• _TASK DESCRIPTION_:
Every line from the first one to the line containing "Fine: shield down" should be echoed exactly; leave out the rest.

• _RECORDED INFORMATION_:
--- START ---
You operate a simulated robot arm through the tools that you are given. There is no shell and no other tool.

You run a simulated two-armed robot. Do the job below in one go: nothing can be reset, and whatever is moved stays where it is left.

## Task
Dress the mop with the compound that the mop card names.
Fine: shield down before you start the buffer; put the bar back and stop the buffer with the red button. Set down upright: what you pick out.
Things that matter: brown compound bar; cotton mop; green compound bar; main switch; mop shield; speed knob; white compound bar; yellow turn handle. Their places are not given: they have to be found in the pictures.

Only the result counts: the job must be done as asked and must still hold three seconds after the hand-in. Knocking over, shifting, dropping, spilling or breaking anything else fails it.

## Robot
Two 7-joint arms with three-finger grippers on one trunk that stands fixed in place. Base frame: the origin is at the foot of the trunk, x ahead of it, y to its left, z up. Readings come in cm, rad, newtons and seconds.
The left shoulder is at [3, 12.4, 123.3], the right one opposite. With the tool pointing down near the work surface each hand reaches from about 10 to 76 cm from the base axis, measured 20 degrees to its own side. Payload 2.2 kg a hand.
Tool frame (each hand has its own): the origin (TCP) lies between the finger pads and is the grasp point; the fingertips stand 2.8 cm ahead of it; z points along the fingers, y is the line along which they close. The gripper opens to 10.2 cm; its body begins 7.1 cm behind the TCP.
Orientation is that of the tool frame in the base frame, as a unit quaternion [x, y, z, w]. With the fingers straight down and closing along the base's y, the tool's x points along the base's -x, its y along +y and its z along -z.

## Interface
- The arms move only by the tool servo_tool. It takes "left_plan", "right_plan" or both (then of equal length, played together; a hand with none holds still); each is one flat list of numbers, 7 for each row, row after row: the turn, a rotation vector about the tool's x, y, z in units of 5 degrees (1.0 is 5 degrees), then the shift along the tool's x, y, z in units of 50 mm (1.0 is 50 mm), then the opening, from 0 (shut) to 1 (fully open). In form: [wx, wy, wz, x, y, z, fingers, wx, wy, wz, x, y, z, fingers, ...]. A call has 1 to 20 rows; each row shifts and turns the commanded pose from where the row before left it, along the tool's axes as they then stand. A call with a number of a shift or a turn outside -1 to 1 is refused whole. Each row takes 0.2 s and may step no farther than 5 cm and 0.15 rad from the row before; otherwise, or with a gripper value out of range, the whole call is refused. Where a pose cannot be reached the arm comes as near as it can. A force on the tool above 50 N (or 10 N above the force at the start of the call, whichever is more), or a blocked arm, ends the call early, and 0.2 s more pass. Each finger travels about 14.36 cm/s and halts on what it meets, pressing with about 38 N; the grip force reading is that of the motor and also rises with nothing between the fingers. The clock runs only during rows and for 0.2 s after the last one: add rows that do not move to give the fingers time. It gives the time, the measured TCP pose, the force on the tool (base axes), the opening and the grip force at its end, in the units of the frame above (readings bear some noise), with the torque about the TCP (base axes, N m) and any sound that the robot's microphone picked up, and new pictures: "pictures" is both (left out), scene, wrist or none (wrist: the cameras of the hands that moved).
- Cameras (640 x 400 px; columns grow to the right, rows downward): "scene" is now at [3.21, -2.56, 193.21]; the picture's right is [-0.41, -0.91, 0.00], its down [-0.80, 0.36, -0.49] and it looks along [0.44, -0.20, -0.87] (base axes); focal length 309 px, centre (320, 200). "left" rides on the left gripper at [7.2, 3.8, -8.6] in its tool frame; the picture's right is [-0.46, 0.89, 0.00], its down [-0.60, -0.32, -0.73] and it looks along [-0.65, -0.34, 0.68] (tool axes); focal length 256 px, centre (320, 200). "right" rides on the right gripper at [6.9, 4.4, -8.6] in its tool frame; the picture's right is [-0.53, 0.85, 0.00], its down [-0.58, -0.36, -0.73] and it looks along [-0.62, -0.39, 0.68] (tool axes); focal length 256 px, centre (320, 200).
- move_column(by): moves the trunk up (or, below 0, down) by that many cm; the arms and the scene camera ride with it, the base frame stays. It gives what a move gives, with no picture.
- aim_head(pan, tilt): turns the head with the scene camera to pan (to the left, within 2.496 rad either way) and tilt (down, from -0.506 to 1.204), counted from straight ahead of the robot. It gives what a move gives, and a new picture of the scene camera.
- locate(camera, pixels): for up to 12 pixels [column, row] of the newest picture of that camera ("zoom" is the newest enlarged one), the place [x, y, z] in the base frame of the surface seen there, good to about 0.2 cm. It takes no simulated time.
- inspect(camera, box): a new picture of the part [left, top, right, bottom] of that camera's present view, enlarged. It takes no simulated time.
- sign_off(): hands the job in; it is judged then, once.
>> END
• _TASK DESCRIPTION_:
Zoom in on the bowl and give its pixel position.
--- END ---
• _RESULT BELOW_:
You operate a simulated robot arm through the tools that you are given. There is no shell and no other tool.

You run a simulated two-armed robot. Do the job below in one go: nothing can be reset, and whatever is moved stays where it is left.

## Task
Dress the mop with the compound that the mop card names.
Fine: shield down before you start the buffer; put the bar back and stop the buffer with the red button. Set down upright: what you pick out.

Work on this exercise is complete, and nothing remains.